Problem to solve
Print every line of the listing exactly, please.

Source data

<<<<

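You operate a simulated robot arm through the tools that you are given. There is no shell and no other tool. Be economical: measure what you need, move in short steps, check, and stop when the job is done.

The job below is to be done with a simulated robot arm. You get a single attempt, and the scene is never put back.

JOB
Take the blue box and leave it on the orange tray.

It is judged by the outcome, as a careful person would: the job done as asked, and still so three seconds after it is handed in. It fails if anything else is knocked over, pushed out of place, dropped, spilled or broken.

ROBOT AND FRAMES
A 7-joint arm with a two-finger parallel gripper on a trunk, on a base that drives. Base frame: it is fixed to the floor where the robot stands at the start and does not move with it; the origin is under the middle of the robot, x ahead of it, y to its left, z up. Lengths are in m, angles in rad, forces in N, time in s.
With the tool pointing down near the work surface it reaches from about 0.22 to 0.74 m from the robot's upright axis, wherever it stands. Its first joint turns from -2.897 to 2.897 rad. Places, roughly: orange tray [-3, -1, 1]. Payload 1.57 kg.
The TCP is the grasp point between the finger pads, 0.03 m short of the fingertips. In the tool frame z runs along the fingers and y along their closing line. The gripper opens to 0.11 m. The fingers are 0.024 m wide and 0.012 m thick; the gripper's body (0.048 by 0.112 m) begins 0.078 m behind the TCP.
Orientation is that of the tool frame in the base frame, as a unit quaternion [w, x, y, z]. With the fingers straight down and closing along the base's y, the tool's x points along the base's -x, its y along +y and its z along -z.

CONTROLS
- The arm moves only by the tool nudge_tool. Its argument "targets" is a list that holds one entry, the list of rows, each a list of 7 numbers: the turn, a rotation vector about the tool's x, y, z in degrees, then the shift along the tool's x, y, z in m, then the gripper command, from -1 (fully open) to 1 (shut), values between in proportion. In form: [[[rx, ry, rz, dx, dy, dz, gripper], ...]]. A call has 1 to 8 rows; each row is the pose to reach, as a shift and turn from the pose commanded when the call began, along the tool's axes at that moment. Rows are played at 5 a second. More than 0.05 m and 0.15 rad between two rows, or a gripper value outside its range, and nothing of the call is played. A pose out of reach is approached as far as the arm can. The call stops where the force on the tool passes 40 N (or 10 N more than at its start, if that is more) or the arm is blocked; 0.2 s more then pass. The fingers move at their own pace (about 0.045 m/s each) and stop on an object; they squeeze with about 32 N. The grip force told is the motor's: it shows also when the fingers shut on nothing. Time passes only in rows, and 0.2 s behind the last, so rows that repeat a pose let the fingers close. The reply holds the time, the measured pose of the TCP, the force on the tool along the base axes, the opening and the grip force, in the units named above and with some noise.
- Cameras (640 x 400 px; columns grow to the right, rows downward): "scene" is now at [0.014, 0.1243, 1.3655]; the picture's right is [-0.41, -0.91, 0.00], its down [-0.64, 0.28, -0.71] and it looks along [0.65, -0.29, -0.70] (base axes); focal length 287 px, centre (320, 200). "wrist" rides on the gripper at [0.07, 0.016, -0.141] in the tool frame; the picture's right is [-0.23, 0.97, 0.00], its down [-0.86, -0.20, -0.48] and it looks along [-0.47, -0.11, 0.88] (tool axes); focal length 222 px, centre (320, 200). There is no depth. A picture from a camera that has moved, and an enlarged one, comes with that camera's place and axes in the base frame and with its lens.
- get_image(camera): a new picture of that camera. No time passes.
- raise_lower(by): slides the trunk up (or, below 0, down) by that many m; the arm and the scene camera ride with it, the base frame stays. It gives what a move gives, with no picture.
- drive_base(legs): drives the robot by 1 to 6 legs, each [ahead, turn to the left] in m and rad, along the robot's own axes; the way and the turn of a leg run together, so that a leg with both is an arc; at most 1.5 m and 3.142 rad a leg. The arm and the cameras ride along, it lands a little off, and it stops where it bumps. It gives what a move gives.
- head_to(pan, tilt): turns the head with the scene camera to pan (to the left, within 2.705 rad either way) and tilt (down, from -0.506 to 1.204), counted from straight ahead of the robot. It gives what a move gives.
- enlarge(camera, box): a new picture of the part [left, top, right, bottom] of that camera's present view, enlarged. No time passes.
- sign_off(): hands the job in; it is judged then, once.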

>>>>

Result
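You operate a simulated robot arm through the tools that you are given. There is no shell and no other tool. Be economical: measure what you need, move in short steps, check, and stop when the job is done.

The job below is to be done with a simulated robot arm. You get a single attempt, and the scene is never put back.

JOB
Take the blue box and leave it on the orange tray.

It is judged by the outcome, as a careful person would: the job done as asked, and still so three seconds after it is handed in. It fails if anything else is knocked over, pushed out of place, dropped, spilled or broken.

ROBOT AND FRAMES
A 7-joint arm with a two-finger parallel gripper on a trunk, on a base that drives. Base frame: it is fixed to the floor where the robot stands at the start and does not move with it; the origin is under the middle of the robot, x ahead of it, y to its left, z up. Lengths are in m, angles in rad, forces in N, time in s.
With the tool pointing down near the work surface it reaches from about 0.22 to 0.74 m from the robot's upright axis, wherever it stands. Its first joint turns from -2.897 to 2.897 rad. Places, roughly: orange tray [-3, -1, 1]. Payload 1.57 kg.
The TCP is the grasp point between the finger pads, 0.03 m short of the fingertips. In the tool frame z runs along the fingers and y along their closing line. The gripper opens to 0.11 m. The fingers are 0.024 m wide and 0.012 m thick; the gripper's body (0.048 by 0.112 m) begins 0.078 m behind the TCP.
Orientation is that of the tool frame in the base frame, as a unit quaternion [w, x, y, z]. With the fingers straight down and closing along the base's y, the tool's x points along the base's -x, its y along +y and its z along -z.

CONTROLS
- The arm moves only by the tool nudge_tool. Its argument "targets" is a list that holds one entry, the list of rows, each a list of 7 numbers: the turn, a rotation vector about the tool's x, y, z in degrees, then the shift along the tool's x, y, z in m, then the gripper command, from -1 (fully open) to 1 (shut), values between in proportion. In form: [[[rx, ry, rz, dx, dy, dz, gripper], ...]]. A call has 1 to 8 rows; each row is the pose to reach, as a shift and turn from the pose commanded when the call began, along the tool's axes at that moment. Rows are played at 5 a second. More than 0.05 m and 0.15 rad between two rows, or a gripper value outside its range, and nothing of the call is played. A pose out of reach is approached as far as the arm can. The call stops where the force on the tool passes 40 N (or 10 N more than at its start, if that is more) or the arm is blocked; 0.2 s more then pass. The fingers move at their own pace (about 0.045 m/s each) and stop on an object; they squeeze with about 32 N. The grip force told is the motor's: it shows also when the fingers shut on nothing. Time passes only in rows, and 0.2 s behind the last, so rows that repeat a pose let the fingers close. The reply holds the time, the measured pose of the TCP, the force on the tool along the base axes, the opening and the grip force, in the units named above and with some noise.
- Cameras (640 x 400 px; columns grow to the right, rows downward): "scene" is now at [0.014, 0.1243, 1.3655]; the picture's right is [-0.41, -0.91, 0.00], its down [-0.64, 0.28, -0.71] and it looks along [0.65, -0.29, -0.70] (base axes); focal length 287 px, centre (320, 200). "wrist" rides on the gripper at [0.07, 0.016, -0.141] in the tool frame; the picture's right is [-0.23, 0.97, 0.00], its down [-0.86, -0.20, -0.48] and it looks along [-0.47, -0.11, 0.88] (tool axes); focal length 222 px, centre (320, 200). There is no depth. A picture from a camera that has moved, and an enlarged one, comes with that camera's place and axes in the base frame and with its lens.
- get_image(camera): a new picture of that camera. No time passes.
- raise_lower(by): slides the trunk up (or, below 0, down) by that many m; the arm and the scene camera ride with it, the base frame stays. It gives what a move gives, with no picture.
- drive_base(legs): drives the robot by 1 to 6 legs, each [ahead, turn to the left] in m and rad, along the robot's own axes; the way and the turn of a leg run together, so that a leg with both is an arc; at most 1.5 m and 3.142 rad a leg. The arm and the cameras ride along, it lands a little off, and it stops where it bumps. It gives what a move gives.
- head_to(pan, tilt): turns the head with the scene camera to pan (to the left, within 2.705 rad either way) and tilt (down, from -0.506 to 1.204), counted from straight ahead of the robot. It gives what a move gives.
- enlarge(camera, box): a new picture of the part [left, top, right, bottom] of that camera's present view, enlarged. No time passes.
- sign_off(): hands the job in; it is judged then, once.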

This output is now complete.